Later in the war, when the Japanese Empire was increasingly on the defensive, some Ki-46-IIIs were converted into light attack planes or interceptors, with two 20 mm cannons in the nose.

Another variant, the Ki-46-IV, was designed, and it first flew in February 1944. The plane had greater range, and an improved rate of climb, but manufacture of the engines proved troublesome, and only four copies were produced.

Service

The Ki-46 was first used on missions over China, but was later used to scout out British, Dutch, and American bases in preparation for the December 1941 offensive. Once the Dutch East Indies had been taken, Dinahs operating from the island of Timor could cover most of northern Australia, and Burma-based Dinahs kept tabs on British naval activities at Ceylon.

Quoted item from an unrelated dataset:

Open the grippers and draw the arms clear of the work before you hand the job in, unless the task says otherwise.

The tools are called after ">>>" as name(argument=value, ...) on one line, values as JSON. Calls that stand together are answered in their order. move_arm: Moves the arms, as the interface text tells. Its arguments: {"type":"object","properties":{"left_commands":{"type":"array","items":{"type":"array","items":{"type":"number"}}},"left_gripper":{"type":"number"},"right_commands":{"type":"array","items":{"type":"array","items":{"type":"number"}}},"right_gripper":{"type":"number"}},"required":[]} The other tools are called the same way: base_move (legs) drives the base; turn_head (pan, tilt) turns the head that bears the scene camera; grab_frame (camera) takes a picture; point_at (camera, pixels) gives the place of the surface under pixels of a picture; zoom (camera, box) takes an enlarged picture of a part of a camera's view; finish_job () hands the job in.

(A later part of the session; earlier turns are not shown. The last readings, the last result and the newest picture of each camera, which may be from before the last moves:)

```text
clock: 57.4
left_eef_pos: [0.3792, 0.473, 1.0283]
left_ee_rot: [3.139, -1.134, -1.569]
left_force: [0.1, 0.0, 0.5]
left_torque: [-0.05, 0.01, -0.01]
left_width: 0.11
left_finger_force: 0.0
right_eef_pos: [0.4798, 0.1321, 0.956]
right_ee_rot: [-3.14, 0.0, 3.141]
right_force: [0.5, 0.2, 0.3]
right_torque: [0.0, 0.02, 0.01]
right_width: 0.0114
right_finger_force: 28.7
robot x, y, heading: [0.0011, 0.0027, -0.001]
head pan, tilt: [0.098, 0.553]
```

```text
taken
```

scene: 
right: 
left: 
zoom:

In the first year of the war, the speedy Dinah was practically invulnerable, and could still operate with a certain degree of impunity after the introduction of advanced Allied fighters like the P-38 Lightning and F6F Hellcat. Even in 1945, when the Allies had achieved almost complete air superiority, it was able to operate over heavily defended bases with a fair chance of survival. It was mainly because of this survivability that the Dinah was very popular with its crews.

Attack Dinahs

The Dinahs that had been converted into interceptors proved to be a disappointment. While their speed was greater than other Japanese fighters, their relatively low rate of climb meant that they very often couldn’t intercept the high-flying B-29s in time. Even when they did manage to intercept, their lack of any protection made them vulnerable to the bombers’ heavy defensive fire. When the B-29s switched to night bombing, the radarless Ki-46s were rendered almost useless.

The Dinahs modified for ground attack had a little more success (see: The Achilles), but their lack of protection was a problem on these missions as well.

Survivors

One Dinah, a Ki-46-III, survived to the present day and is currently on display in the Cosford Aviation Museum in England.